Two key takeaways from the last few months of RBA monetary policy meetings – They said they would wait for first quarter CPI before considering a hike. They wanted to see evidence that inflation was sustainably within the target band before hiking.

CPI has arrived and swept all before it. A headline rate of 5.1% will not sit easily with a central bank that has consistently delivered on its inflation target mandate of keeping inflation within a 2-3% band, on average, over the business cycle.

The evidence is in. Inflation is rampant and expectations are spiraling higher. The first quarter saw wage increases of 3.5% to those with awards tied to CPI that rolled over last quarter. Salaries are now set to increase by 5.1% to those awards rolling over in this quarter.

In Sydney heads of recruiting are openly discussing wage rises of much larger proportions in order to keep staff. Australia may well be at full employment and monetary policy remains extremely loose.
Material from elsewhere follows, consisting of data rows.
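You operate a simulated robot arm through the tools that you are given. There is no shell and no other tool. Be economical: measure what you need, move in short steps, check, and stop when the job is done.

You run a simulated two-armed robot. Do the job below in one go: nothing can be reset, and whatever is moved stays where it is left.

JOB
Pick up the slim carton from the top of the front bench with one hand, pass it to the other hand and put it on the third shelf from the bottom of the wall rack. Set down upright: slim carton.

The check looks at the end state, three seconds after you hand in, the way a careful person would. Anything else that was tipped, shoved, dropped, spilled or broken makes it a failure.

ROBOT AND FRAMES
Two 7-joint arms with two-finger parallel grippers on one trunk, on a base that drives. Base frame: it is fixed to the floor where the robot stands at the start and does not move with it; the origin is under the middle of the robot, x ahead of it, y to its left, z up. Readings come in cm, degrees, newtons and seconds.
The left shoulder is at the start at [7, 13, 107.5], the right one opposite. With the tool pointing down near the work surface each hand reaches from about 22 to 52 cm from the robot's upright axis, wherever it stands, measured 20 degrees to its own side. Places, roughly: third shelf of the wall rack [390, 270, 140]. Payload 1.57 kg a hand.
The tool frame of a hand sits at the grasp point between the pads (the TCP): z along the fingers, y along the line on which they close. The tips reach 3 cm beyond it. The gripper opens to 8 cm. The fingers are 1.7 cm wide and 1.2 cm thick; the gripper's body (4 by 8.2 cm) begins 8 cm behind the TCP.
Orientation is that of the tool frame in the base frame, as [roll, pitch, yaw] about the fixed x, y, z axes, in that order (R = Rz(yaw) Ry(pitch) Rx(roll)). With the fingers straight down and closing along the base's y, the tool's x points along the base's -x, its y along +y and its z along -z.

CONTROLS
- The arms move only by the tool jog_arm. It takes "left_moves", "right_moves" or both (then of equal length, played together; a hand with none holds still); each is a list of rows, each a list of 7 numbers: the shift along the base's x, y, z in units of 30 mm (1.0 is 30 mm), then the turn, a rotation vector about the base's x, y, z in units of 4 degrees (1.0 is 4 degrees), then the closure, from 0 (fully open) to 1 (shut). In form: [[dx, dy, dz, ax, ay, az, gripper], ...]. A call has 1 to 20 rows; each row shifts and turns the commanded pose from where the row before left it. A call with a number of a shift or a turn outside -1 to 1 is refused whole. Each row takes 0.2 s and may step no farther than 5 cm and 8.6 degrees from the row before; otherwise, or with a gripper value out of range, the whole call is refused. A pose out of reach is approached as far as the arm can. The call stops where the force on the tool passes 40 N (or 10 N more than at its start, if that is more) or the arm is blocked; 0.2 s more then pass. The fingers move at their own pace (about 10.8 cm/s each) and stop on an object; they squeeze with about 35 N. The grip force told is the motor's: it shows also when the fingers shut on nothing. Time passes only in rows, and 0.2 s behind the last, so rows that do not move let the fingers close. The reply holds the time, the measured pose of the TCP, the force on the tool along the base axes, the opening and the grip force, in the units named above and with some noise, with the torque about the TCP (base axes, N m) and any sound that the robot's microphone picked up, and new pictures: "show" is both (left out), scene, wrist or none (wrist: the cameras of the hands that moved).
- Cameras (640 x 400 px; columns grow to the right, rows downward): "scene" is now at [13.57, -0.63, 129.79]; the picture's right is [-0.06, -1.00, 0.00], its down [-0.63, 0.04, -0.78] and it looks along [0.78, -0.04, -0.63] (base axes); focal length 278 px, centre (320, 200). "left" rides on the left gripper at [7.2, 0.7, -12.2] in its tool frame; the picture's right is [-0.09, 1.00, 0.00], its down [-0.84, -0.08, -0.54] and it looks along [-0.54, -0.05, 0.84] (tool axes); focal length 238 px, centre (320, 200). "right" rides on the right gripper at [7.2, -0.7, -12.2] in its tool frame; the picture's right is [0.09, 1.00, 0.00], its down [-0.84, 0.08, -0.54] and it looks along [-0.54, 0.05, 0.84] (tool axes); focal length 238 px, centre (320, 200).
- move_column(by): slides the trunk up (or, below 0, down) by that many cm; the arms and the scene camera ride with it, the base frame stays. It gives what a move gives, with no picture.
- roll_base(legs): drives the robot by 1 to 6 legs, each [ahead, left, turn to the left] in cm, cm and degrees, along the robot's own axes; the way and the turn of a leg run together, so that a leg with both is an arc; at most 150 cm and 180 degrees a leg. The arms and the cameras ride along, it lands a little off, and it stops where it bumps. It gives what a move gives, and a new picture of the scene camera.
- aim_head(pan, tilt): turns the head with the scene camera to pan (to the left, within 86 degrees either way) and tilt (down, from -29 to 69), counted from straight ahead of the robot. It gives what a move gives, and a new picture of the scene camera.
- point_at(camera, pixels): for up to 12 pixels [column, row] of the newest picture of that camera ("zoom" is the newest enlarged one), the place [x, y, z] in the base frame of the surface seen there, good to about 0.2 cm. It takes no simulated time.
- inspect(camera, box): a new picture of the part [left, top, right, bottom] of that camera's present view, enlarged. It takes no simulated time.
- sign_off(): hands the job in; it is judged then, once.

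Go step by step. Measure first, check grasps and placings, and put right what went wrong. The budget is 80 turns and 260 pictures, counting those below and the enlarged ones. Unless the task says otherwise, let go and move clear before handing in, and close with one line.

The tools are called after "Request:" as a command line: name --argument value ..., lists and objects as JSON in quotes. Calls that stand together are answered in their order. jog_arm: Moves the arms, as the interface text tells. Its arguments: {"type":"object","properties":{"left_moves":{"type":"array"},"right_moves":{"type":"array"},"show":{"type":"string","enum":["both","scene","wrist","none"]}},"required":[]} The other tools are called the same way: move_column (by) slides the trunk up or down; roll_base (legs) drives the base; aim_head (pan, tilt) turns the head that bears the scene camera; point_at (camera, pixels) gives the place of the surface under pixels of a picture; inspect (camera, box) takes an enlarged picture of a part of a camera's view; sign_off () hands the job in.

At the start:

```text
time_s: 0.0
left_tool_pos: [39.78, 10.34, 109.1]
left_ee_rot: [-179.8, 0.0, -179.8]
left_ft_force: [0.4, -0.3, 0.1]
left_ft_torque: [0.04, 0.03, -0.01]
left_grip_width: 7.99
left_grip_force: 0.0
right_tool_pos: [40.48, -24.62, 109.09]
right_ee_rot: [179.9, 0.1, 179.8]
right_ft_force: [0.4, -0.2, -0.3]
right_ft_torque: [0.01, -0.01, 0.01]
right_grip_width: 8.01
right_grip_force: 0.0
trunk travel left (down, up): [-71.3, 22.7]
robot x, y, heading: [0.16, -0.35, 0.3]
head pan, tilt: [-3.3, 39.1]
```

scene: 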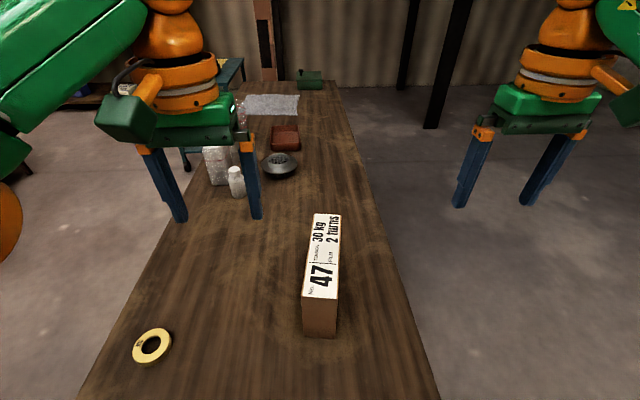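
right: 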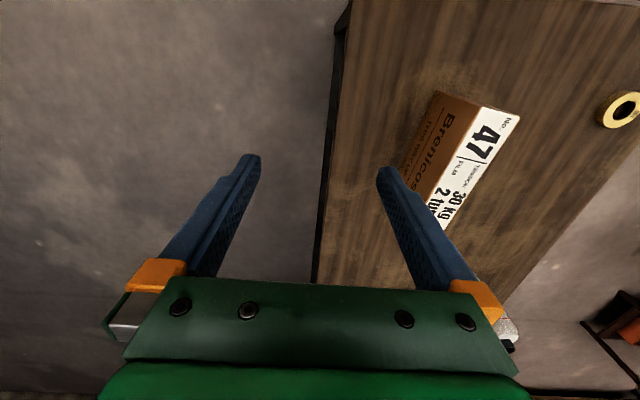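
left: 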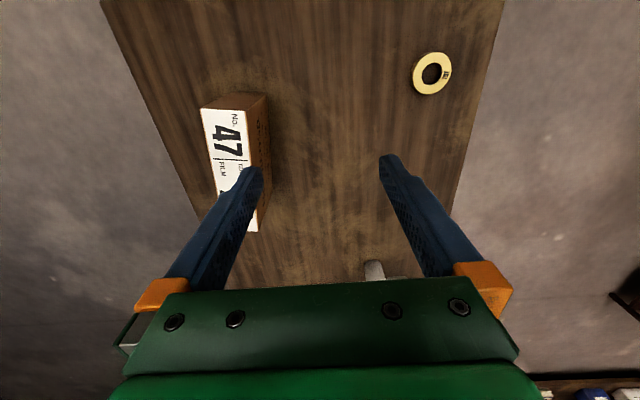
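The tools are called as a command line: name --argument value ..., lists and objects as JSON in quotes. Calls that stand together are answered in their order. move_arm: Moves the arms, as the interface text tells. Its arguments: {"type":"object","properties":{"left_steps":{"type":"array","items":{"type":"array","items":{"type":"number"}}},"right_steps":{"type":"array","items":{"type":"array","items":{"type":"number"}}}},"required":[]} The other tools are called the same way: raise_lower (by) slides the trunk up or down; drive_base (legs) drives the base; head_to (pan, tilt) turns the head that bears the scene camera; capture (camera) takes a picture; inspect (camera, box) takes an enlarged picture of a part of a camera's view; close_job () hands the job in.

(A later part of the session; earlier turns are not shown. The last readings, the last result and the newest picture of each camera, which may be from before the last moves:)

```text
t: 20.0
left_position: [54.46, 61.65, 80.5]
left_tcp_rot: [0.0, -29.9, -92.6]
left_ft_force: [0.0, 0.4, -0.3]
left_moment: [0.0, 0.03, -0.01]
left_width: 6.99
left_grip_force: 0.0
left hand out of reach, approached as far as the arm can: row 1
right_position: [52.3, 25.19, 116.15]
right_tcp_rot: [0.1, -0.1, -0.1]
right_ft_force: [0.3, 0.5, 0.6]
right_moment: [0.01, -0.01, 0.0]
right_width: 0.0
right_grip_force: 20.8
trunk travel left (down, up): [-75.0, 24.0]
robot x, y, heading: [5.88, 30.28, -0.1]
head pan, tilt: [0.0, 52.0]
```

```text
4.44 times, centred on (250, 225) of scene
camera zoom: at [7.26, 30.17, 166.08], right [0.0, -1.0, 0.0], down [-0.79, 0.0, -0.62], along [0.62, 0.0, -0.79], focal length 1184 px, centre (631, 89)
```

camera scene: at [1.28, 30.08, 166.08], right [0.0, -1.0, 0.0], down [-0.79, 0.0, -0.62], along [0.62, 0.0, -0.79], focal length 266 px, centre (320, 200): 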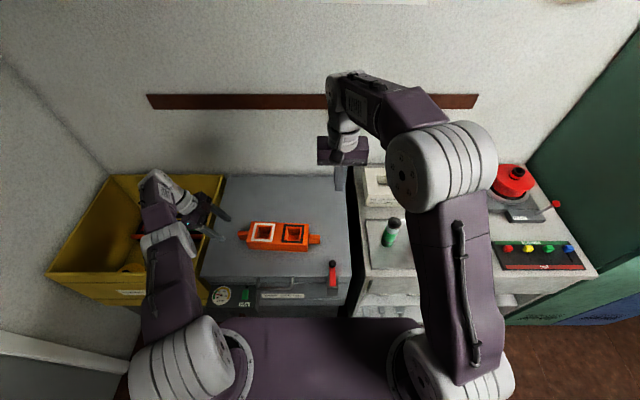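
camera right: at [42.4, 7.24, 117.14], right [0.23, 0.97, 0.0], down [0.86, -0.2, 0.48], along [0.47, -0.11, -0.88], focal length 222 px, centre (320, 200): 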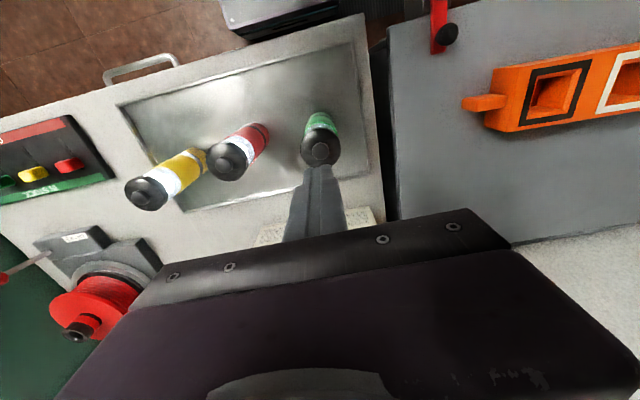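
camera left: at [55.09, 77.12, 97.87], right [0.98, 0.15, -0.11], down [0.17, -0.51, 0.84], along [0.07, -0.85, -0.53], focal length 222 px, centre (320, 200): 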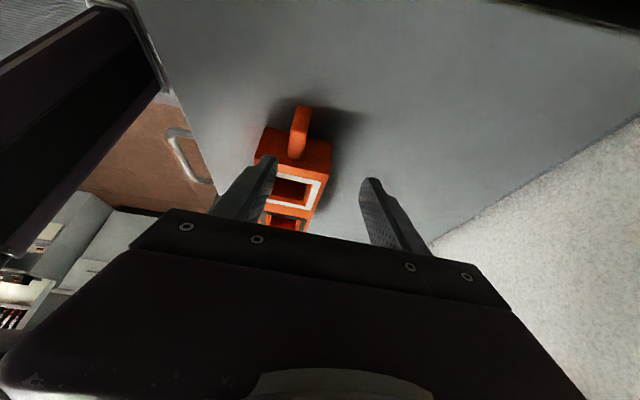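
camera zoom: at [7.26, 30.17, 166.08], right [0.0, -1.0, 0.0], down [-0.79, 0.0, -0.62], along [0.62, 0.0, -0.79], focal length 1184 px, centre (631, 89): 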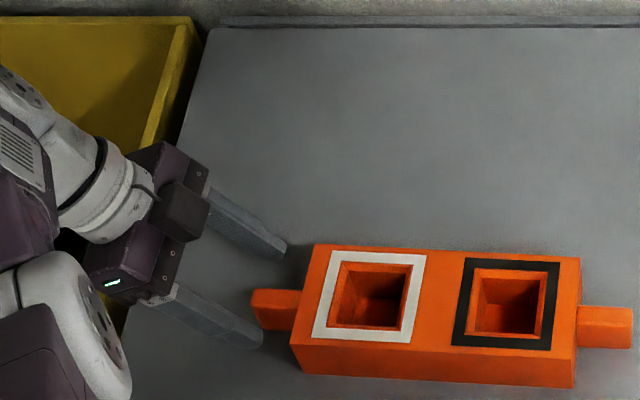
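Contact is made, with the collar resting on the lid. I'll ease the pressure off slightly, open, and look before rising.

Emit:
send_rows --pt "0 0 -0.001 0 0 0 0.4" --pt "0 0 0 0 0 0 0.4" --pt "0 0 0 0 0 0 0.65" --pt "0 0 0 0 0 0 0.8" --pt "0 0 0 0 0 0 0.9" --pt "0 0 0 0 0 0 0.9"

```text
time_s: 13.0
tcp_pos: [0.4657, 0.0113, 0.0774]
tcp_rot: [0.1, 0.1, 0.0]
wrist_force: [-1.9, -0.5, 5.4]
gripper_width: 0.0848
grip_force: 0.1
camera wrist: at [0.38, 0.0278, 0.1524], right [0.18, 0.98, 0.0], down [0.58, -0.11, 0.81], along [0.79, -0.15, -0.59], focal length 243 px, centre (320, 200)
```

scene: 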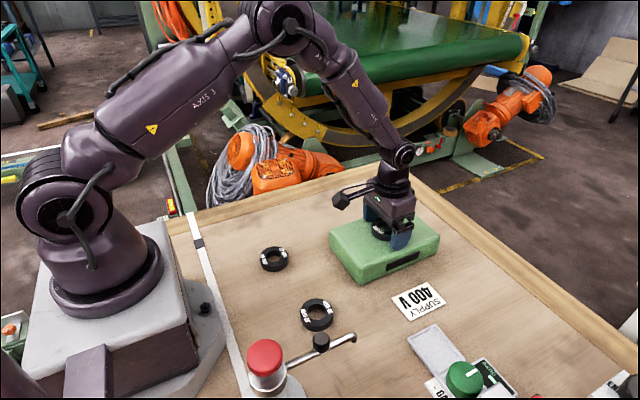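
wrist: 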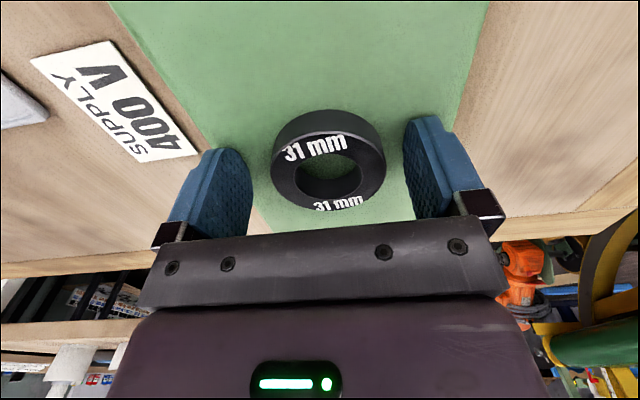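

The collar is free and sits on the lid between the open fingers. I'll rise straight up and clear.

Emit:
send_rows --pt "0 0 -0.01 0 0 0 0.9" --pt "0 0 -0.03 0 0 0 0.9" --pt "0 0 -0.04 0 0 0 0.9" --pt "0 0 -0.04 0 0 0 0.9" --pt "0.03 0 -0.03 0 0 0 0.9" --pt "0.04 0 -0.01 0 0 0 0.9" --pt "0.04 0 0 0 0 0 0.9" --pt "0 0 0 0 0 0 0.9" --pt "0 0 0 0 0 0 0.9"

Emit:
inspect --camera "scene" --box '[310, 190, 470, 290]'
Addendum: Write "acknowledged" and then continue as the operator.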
The Fed has hit the panic button to get monetary policy back to a neutral setting. The RBA has slightly more wriggle room than their trans-Pacific colleagues.

Having witnessed the catastrophe of delaying action, they are less likely to live in denial at their monetary policy committee meeting today.

For the Australian Dollar, a more hawkish RBA than expected could provide short term support, but US Dollar direction would seem likely to dominate markets in a week when the Federal Reserve is making a move.